Angular acceleration is all about how fast the rotational speed of an object changes over time. If we think of our Chevrolet moving around a circular track, angular acceleration (\(\alpha\)) tells us how quickly the car speeds up as it rotates around the track.
For our car, angular acceleration can be calculated using the formula:

• \( \alpha = \frac{a_t}{r} \)

where \(a_t = 3.00 \, \mathrm{m/s^2}\) is the tangential acceleration and \(r = 60.0 \, \mathrm{m}\) is the radius of the track.
Plugging in the values, we find:

• \( \alpha = \frac{3.00 \, \mathrm{m/s^2}}{60.0 \, \mathrm{m}} = 0.0500 \, \mathrm{rad/s^2} \)

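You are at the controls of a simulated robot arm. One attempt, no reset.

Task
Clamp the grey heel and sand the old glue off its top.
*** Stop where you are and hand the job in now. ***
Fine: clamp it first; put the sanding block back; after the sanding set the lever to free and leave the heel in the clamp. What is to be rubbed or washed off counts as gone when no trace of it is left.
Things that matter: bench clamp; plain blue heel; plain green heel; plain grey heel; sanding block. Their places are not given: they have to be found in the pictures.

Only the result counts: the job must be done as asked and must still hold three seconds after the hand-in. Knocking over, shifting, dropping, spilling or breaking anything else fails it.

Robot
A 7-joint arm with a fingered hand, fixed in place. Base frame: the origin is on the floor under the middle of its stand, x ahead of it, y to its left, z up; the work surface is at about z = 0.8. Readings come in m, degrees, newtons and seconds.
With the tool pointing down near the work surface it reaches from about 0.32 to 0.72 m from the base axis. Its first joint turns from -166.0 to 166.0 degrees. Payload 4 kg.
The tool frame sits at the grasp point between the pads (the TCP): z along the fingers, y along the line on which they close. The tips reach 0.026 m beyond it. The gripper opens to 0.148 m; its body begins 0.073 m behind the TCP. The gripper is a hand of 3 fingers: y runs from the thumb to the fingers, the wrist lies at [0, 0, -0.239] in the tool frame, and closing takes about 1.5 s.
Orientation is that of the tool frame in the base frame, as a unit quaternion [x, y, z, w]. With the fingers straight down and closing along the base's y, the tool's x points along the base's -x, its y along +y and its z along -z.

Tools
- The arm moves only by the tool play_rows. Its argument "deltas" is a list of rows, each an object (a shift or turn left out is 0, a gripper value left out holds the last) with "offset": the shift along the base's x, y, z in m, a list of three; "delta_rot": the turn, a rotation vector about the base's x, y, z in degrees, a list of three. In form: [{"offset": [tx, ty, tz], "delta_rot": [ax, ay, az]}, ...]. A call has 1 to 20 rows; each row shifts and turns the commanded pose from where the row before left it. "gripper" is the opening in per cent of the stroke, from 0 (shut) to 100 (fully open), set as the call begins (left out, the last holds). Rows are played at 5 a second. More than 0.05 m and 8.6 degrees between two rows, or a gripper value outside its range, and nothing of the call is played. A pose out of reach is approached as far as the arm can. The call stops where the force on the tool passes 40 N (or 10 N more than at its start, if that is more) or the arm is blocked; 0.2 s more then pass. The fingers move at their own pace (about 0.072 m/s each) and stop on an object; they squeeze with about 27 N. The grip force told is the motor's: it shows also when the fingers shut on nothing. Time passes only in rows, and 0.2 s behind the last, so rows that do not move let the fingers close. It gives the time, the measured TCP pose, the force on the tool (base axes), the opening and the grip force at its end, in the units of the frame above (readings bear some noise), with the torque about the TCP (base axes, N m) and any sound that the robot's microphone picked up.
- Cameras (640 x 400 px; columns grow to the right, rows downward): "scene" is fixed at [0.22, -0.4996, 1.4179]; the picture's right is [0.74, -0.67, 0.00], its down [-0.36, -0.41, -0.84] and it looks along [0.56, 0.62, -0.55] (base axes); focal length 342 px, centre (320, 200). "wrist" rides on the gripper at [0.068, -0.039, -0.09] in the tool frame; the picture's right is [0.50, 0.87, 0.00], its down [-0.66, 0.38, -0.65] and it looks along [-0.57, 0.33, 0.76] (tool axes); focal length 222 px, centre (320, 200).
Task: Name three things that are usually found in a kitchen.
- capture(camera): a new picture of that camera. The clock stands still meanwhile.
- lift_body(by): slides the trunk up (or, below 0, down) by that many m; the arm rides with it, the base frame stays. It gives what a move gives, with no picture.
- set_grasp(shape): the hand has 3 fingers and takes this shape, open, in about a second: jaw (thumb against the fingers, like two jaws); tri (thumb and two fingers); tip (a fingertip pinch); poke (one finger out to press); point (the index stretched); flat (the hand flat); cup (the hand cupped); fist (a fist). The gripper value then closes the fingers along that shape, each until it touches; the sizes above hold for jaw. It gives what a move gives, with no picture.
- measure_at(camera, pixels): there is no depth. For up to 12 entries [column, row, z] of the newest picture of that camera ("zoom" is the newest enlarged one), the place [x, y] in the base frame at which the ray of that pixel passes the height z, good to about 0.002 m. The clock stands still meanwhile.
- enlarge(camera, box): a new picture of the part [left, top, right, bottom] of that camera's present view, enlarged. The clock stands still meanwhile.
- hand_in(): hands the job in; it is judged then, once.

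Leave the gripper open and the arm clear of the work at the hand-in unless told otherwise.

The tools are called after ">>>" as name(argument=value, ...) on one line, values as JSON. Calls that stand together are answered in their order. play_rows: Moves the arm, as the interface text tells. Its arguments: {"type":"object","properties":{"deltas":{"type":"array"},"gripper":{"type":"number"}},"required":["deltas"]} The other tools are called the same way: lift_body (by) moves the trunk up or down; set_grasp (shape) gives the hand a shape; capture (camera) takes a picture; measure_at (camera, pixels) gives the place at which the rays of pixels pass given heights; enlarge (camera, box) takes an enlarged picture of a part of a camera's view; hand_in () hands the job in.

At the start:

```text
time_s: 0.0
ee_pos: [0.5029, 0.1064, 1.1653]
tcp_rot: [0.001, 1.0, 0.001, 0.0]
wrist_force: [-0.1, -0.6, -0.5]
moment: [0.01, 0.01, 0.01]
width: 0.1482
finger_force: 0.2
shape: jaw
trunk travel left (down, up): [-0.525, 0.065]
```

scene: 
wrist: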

This means that the car's rate of change of its angular velocity is 0.0500 radians per second squared.
Understanding angular acceleration is crucial because a higher angular acceleration means a quicker increase in speed as the car travels around the track.

Radial acceleration is key to understanding how an object maintains its circular path. It's the component of acceleration that points towards the center of the circle. Imagine something pulling the car inward to keep it in its circular motion.
For our Chevrolet, the radial acceleration (\(a_r\)) after 6 seconds can be calculated with:

• \( a_r = \omega^2 r \)

where \(\omega\) is the angular speed at 6 seconds, calculated as \(0.300 \, \mathrm{rad/s}\).
So, using \(r = 60.0 \, \mathrm{m}\), we get:

• \( a_r = (0.300 \, \mathrm{rad/s})^2 \times 60.0 \, \mathrm{m} = 5.40 \, \mathrm{m/s^2} \)

This component is crucial, as without this inward pull, the car would simply fly off in a straight line! Think of radial acceleration as the car's link to the track's center, helping it stay on course.

Tangential acceleration refers to how quickly the car is speeding up along the track -- think about pressing the gas pedal and feeling the car zoom faster.
In this scenario, our Chevrolet starts from rest with a given tangential acceleration of 3.00 \, \mathrm{m/s^2}. This means it's consistently speeding up at this rate along the edge of the circular path. Tangential acceleration affects the car's velocity, increasing it over time.
So, after 6 seconds, the car wouldn't just be moving at the initial velocity. Instead:

• \( \text{final speed} = \text{initial speed} + a_t \times t \)
• Since it starts from rest, the initial speed is 0, so it just becomes \( a_t \times t \)

In this particular situation, the tangential acceleration not only changes the linear speed but also influences the circular motion, as it directly relates to angular acceleration through the formula: \(a_t = r \alpha\).
Understanding tangential acceleration helps us see how linear speed influences circular motion and provides insights into how quickly our car gains speed on the track.